STORED DATA:
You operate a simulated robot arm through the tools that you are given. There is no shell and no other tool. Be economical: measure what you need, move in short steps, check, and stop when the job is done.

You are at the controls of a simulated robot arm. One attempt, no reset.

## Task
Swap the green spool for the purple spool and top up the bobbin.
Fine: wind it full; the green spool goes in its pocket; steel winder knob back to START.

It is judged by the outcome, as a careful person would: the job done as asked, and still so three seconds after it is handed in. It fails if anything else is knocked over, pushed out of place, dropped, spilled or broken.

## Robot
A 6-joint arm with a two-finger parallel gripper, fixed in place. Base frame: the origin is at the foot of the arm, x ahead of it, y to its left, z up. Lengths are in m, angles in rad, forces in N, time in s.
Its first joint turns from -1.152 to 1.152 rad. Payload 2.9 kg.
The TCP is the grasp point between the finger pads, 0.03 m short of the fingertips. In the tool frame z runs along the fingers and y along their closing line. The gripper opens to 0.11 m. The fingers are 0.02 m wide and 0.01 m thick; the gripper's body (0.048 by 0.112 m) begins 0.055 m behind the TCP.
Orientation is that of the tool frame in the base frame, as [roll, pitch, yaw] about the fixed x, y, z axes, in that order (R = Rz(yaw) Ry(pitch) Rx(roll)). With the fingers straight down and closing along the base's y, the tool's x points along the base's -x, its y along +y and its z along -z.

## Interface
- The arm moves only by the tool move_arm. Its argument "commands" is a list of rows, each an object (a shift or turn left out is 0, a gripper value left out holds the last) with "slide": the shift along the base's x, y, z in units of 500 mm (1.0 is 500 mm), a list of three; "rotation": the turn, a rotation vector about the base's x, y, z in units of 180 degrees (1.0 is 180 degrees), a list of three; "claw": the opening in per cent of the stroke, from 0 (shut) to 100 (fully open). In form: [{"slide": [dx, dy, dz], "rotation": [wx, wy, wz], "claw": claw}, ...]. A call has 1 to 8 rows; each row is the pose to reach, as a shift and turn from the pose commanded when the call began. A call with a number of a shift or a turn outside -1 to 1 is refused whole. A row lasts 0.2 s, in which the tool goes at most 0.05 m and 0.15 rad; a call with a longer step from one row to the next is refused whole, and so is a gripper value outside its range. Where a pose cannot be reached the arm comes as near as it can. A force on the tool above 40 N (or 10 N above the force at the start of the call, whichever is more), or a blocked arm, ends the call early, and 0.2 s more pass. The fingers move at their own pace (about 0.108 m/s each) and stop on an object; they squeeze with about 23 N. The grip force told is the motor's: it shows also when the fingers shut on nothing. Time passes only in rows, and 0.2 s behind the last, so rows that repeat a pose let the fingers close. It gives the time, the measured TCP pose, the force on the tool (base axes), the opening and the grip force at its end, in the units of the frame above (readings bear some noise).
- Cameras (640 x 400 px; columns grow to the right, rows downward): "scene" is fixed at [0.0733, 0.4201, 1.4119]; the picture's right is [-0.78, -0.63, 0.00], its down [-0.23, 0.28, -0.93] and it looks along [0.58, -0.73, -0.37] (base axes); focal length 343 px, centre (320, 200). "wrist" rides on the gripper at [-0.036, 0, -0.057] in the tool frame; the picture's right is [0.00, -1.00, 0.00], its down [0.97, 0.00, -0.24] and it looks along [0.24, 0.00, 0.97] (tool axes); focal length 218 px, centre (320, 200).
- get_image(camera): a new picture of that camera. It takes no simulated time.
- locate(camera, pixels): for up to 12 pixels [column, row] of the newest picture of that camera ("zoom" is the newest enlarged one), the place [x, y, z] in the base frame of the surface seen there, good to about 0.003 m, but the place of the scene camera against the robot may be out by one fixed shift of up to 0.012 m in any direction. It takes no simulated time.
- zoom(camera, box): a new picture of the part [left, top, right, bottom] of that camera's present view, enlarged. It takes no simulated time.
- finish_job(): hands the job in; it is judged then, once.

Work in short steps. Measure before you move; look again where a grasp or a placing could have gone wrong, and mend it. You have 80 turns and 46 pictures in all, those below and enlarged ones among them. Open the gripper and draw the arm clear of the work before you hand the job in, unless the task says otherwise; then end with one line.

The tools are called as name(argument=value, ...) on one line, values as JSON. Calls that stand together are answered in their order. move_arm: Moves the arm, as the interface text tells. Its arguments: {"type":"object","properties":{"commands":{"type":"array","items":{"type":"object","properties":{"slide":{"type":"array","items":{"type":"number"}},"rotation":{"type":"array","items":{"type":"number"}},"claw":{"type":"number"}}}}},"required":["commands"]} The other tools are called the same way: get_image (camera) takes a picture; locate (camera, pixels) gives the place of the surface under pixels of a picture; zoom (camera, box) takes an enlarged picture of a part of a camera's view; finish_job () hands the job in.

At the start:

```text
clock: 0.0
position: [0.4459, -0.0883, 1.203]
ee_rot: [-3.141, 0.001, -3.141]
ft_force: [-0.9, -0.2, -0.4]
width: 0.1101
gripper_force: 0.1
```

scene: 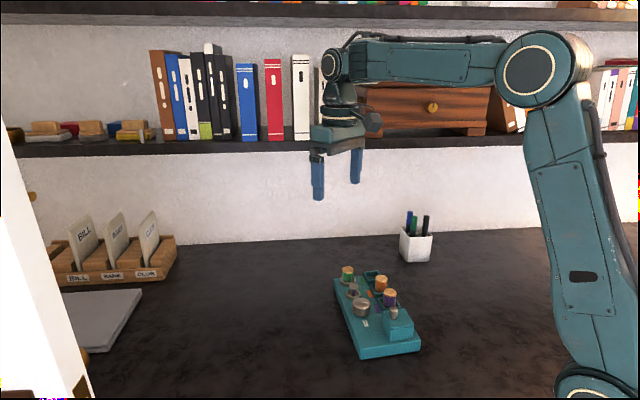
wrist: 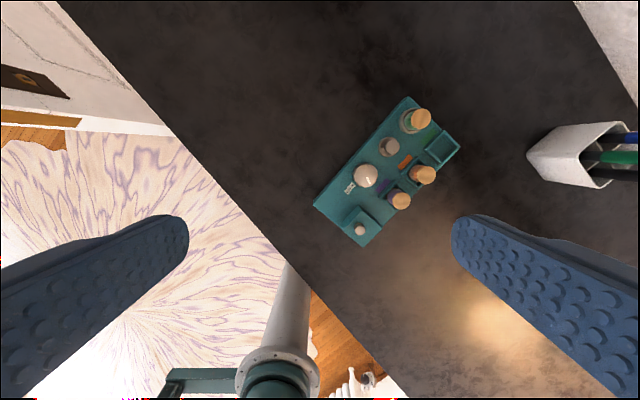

TASK DESCRIPTION: Only the lines from the one containing "- get_image(camera): a" to the one containing "- finish_job(): hands" are to be printed, both ends included, exactly as written.

COMPLETE ANSWER:
- get_image(camera): a new picture of that camera. It takes no simulated time.
- locate(camera, pixels): for up to 12 pixels [column, row] of the newest picture of that camera ("zoom" is the newest enlarged one), the place [x, y, z] in the base frame of the surface seen there, good to about 0.003 m, but the place of the scene camera against the robot may be out by one fixed shift of up to 0.012 m in any direction. It takes no simulated time.
- zoom(camera, box): a new picture of the part [left, top, right, bottom] of that camera's present view, enlarged. It takes no simulated time.
- finish_job(): hands the job in; it is judged then, once.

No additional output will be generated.